Of course, our recent political season, is emblematic of that same notion in our political system. Both major parties are out to dominate. When in power they change the rules to benefit their position and condition. The Republican Party took this to new levels upon the election of Barack Obama, when Sen. Mitch McConnell  said “The single most important thing we want to achieve is for President Obama to be a one-term president.” Of course, the game of gerrymandering is all about securing party advantage. We just assume this kind of “seeking advantage” is normal, and therefore acceptable.

Step this up a notch to global affairs and the predominant  ethos among most of the more powerful nation states is too secure as much advantage as possible for as long as possible over every other nation. This is emblazoned in the veto power of the permanent members of the Security Council and the special powers they hold over the global community.  In the US we never heard from any of the presidential candidates any commitment to any sense of a just global governance system. I don’t even think there was single mention of the United Nations.  US exceptionalism is just one symbol of advantage and dominance sought. There seems to be no real sense of seeking unity, certainly not from the five permanent members of the SC.

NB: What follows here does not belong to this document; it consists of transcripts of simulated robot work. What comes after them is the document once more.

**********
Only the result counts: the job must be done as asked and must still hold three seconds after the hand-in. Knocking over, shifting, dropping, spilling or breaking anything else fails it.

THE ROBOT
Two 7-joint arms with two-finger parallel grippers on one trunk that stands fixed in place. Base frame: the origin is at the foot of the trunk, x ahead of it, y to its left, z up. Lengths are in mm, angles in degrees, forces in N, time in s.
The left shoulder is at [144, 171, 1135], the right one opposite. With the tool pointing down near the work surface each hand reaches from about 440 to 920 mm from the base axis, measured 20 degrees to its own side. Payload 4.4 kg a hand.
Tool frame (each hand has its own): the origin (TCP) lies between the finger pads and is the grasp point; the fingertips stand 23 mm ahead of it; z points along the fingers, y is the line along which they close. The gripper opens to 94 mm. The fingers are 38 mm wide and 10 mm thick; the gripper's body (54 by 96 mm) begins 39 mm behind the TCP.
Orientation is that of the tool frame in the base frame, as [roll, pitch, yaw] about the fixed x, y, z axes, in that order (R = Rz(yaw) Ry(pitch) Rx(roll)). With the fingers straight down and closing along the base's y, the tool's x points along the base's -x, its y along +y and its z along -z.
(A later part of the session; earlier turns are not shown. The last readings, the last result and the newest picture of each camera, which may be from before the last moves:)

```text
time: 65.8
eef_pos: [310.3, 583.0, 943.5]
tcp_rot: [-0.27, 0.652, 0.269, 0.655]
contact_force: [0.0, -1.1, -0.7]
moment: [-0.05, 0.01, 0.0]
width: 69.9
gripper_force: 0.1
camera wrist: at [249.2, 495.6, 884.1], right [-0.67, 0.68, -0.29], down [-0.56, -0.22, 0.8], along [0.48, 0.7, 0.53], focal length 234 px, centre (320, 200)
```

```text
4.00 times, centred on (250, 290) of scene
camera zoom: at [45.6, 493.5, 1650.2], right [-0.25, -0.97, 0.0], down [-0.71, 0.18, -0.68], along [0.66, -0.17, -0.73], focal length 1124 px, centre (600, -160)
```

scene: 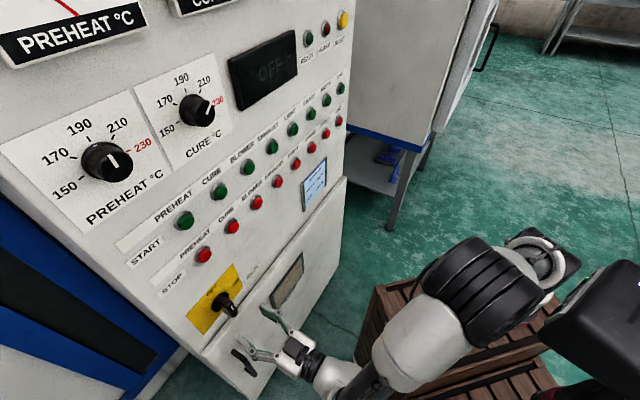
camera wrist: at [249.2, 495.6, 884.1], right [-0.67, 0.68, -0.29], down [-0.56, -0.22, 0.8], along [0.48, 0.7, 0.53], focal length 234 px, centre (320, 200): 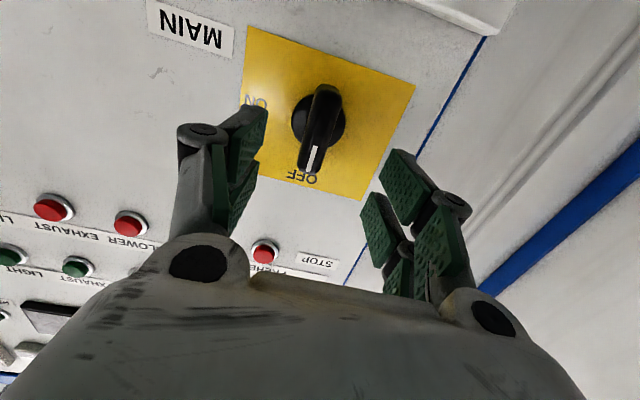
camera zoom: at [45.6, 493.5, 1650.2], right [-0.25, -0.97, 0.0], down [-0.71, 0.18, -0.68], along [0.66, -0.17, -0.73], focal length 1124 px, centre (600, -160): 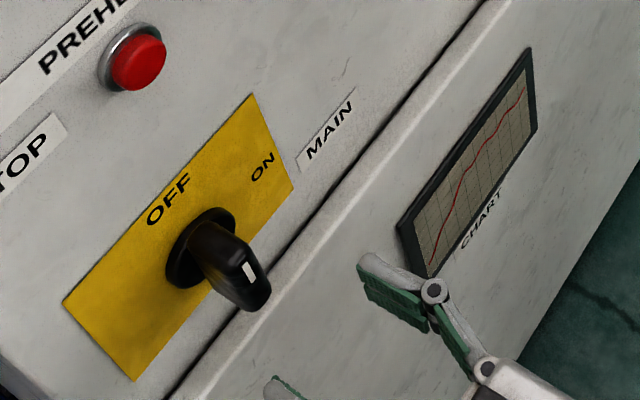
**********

In this all-encompassing worldview -- winning for oneself, one’s team, one’s state, or one’s nation is the true goal. The others, the losers, don’t matter. They are separate from us. They don’t matter. There is no room for empathy or compassion when winning, or seeking advantage, is the goal. As I sit here this evening thinking about these things, I see no desirable future with this worldview for the human family or the other living things we share this planet with. Some folks will surely find their condition and position superior to others. Until we challenge this unfettered myth that we can escape terrorism, climate destabilization, and increasing inequality if everyone simply seeks their own advantage, we are destined to heighten those same challenges. Our obsession with and fealty to spectator sports is a reinforcing loop to these more important systems where advantage and domination are the prize.

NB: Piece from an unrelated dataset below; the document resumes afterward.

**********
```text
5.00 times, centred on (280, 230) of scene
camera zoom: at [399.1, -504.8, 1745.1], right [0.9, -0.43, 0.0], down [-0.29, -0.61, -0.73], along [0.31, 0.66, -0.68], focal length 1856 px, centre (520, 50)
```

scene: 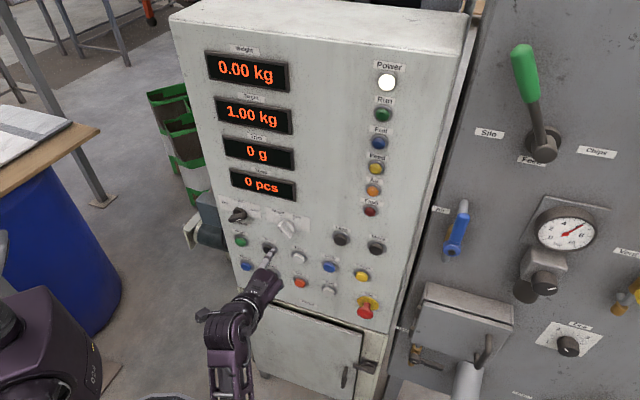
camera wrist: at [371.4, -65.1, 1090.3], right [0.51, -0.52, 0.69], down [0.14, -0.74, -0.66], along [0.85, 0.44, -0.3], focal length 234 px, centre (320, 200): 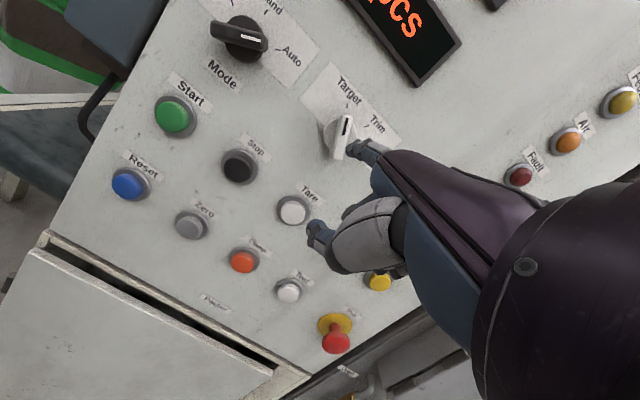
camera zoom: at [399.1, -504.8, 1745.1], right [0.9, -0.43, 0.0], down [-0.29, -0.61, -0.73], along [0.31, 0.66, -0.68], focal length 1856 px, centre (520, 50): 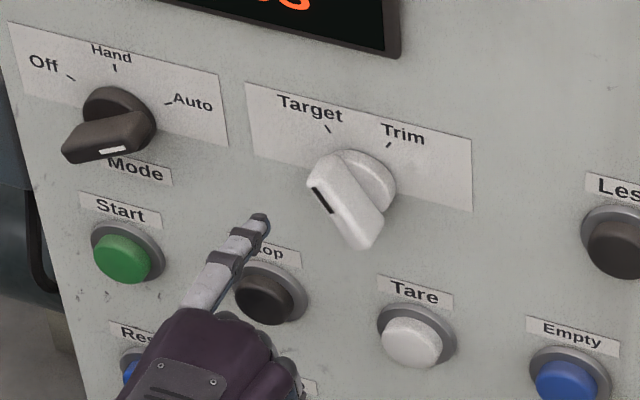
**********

For all its many imperfections, the human family took a major step together at the end of WWII with the establishment of the United Nations. Recently those 193 member nations agreed on 17 goals to attain together by 2030 if we are to live well together on this fragile planet for the remainder of this century. The Sustainable Development Goals offer us a framework for making choices at all levels. How do the choices we make affect the attainment of those goals across the globe? If we are fixing one goal but making attainment of another less likely we can’t make the progress we need. We will need collective intelligence of many to insure our choices move multiple goals forward at the same time and that improvement in one place does not put another place in jeopardy. This is where democracy, especially in the sense that we are ALL global citizens holds some promise, some possibility that we must seize.

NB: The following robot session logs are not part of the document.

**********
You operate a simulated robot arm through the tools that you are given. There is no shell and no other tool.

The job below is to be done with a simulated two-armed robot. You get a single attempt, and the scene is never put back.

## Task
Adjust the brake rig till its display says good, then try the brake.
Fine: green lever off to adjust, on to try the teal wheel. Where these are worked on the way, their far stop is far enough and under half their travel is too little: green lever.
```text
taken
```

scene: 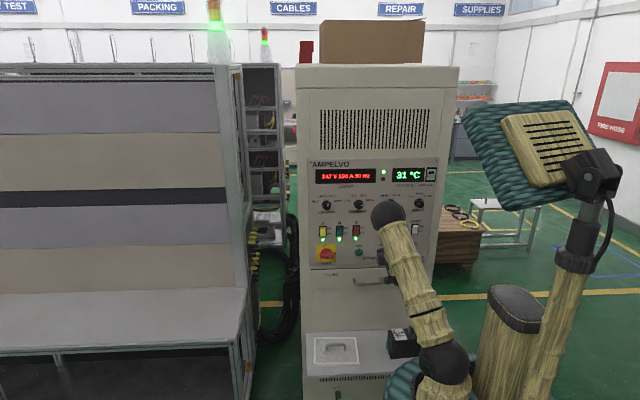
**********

This is a major change in worldviews, at least as represented by the visible systems and leaders in this country. As has been the case in the past, change of this level must be led from the grassroots -- from us as individuals and members of communities. Let’s hope it’s not too late. Imagine a world where everyone is secure economically – good shelter, ample good food, good and plentiful water, and personal security wherever they live.  We can do this if we share and work to rid ourselves of the seeds of violence and domination. This is system change I can believe in.